The first National Hurricane Center (NHC) forecast graphic to show a Florida landfall (Advisory 28, issued at 11 p.m., Sept. 5) showed landfall occurring in the Lower Keys, with the cone encompassing all of south Florida. From 11 a.m., Sept. 6, to 5 p.m., Sept. 7, Miami indeed fell almost directly on the forecast track. With the 11 p.m. advisory Sept. 7, however, more than two days before landfall, the NHC forecast track began to shift westward away from Miami. Thirty-six hours in advance (and thereafter) the NHC forecast graphics showed the center crossing the Lower Keys. In all of these forecast graphics, all of South Florida was within the cone.
So what is the problem here that requires a solution?
If Miami residents (at least the ones overheard in restaurants) think they were lucky, they’re entirely correct in thinking that way. Miami was in the crosshairs of a Category 4 or 5 hurricane for a time, but was spared Irma’s worst impacts. I hope that Norcross isn’t implying that because several forecast graphics from NHC showed the center of Irma directly striking Miami, that residents on the Florida west coast might have been unprepared. That would indeed have been a messaging failure, but there’s no evidence presented that such a failure occurred, and to his credit, Norcross does not suggest that that occurred. (I personally had to take preparations on both coasts and didn’t observe a lack of response in Southwest Florida.)
While I was still working at NHC, we added a new section, called “Key Messages,” into the Tropical Cyclone Discussion, We did this after some valid concerns were raised by Norcross and others that the messaging during 2015’s Tropical Storm Erika was not effective. Although many in the general public do read the Tropical Cyclone Discussion, the Key Messages are primarily intended to help media meteorologists quickly identify and focus on the most important points to communicate to their viewers and listeners. The messages generally focus on issues of uncertainty, risk and hazards that cannot be easily conveyed in a simple graphic.
In addition, NHC this year has published the Key Messages in stand-alone form at the top of its website and publicized them heavily through social media. Media and emergency management response to Key Messages since their introduction with Hurricane Joaquin in 2015 has been overwhelmingly positive. Norcross is simply wrong to say that these messages are “buried.”
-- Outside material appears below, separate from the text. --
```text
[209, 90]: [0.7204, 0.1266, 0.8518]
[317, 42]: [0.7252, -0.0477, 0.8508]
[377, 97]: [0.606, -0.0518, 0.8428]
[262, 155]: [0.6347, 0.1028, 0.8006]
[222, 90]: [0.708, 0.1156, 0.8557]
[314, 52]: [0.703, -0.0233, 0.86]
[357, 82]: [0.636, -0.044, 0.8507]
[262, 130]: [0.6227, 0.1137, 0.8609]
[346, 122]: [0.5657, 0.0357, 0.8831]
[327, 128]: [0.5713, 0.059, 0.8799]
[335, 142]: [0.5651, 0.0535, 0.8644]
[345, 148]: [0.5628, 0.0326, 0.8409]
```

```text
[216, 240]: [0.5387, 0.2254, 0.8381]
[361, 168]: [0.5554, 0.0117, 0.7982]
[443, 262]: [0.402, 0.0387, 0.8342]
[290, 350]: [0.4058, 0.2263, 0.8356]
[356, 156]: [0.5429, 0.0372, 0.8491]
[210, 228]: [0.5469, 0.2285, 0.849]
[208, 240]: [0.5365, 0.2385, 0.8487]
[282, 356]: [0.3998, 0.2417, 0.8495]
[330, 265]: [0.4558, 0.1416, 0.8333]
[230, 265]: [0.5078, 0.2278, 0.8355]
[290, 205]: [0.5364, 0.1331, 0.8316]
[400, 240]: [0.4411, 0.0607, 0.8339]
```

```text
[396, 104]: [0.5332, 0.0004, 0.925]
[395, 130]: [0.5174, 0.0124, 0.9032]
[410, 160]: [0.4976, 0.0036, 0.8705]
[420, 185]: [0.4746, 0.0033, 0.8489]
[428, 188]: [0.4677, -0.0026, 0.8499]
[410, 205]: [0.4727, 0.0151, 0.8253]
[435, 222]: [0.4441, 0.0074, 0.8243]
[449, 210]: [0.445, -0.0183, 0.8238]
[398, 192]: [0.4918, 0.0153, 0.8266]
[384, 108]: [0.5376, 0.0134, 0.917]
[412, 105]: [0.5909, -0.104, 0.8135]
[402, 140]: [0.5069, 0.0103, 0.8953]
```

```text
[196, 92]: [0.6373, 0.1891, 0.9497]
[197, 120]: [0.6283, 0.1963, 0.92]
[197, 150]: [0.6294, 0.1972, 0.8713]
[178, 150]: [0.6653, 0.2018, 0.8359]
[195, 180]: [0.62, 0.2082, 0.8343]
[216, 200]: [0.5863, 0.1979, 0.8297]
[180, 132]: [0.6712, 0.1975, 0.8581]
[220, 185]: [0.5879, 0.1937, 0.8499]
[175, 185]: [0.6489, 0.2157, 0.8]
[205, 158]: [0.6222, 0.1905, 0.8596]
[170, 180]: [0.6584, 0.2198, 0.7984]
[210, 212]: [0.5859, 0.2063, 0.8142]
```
During my 35 years at NOAA, the NHC product suite changed greatly, in response to ideas coming from inside and outside the agency. While it’s always good to take a critical eye to the product suite, there is far more to do than can be done with available resources. Near as I can tell, residents of both Florida coasts by and large took the appropriate actions in response to the threats that Irma posed to the state. And Miami residents did dodge a bullet. I can’t help thinking that Norcross’s comments represent a solution in search of a problem.